Thursday, February 5, 2009
Of Mice, Cookies, Foxes, and Grapes
One of my favorite children's books is If You Give a Mouse a Cookie by Laura Joffe Numeroff. Basically, it's a story about what happens when you begin a small project that becomes a larger one.
If you give a mouse a cookie, she says, he's going to want a glass of milk. If you give him some milk, he's going to look in the mirror to see if he has a milk mustache. If he looks in the mirror, he'll notice he needs a trim. He'll need to borrow some scissors. If he borrows some scissors...
And so it goes.
And so it is with so many things in our lives, that once we begin them we find we're in for a bigger project than we anticipated.

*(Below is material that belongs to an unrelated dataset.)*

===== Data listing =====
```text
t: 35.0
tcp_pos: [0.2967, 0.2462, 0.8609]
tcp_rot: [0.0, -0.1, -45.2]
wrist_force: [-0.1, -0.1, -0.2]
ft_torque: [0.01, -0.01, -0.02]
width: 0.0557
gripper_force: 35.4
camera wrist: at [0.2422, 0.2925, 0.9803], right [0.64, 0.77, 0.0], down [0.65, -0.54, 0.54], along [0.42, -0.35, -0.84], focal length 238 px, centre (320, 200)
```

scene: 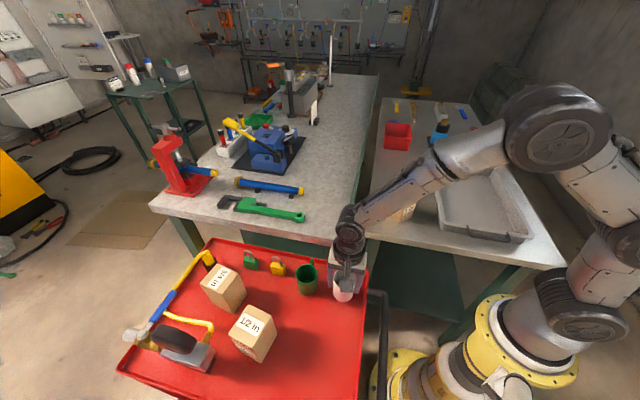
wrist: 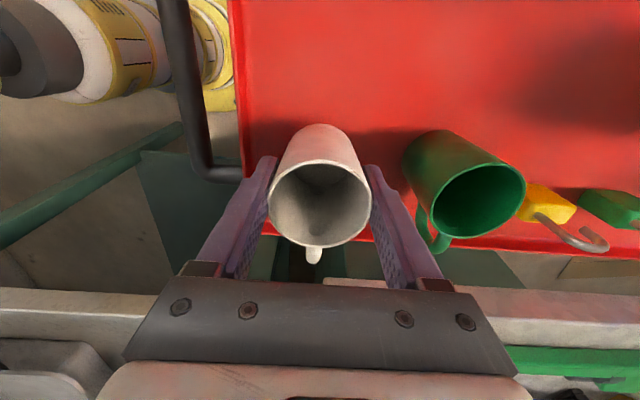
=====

So it is at home. So it is at church.
If you reach out to the community, you're going to find out that there are special needs out there. If you expand your ministries to meet those needs, you're going to have to ask people to become a bit more committed. If people become more committed and invest themselves in special needs ministries, people in the community will be touched by them. If people are touched by them, some of them will begin to attend your church. If enough new people begin to attend your church, you'll soon find that you're getting crowded in your existing facility. If you find yourself crowded, you'll need to build a new building. If you decide to build a new building, you're going to have to ask people to become even more committed...
And so it goes.
But I tell you, I'd rather deal with hungry mice than hungry foxes. The Bible says,
Catch for us the foxes,
the little foxes
that ruin the vineyards,
our vineyards that are in bloom.
(Song of Songs 2:15)
This means that it's the little things that sneak in while you're not looking that make good things turn bad.
At church and at home, I've seen that this is true. It's all the little things we let go--those things that seem too small to worry about--that cause the worst problems.
Right now, our church is asking for AdMinistry volunteers. These are people who are willing to catch those little foxes. They are administrative helpers who realize that it's no small ministry to undertake those small tasks that might otherwise get neglected.
Sometimes we find that taking care of something that seems small is like giving a mouse a cookie. We end up with a bigger project than what we expected. But I'd rather deal with mice than little foxes, wouldn't you?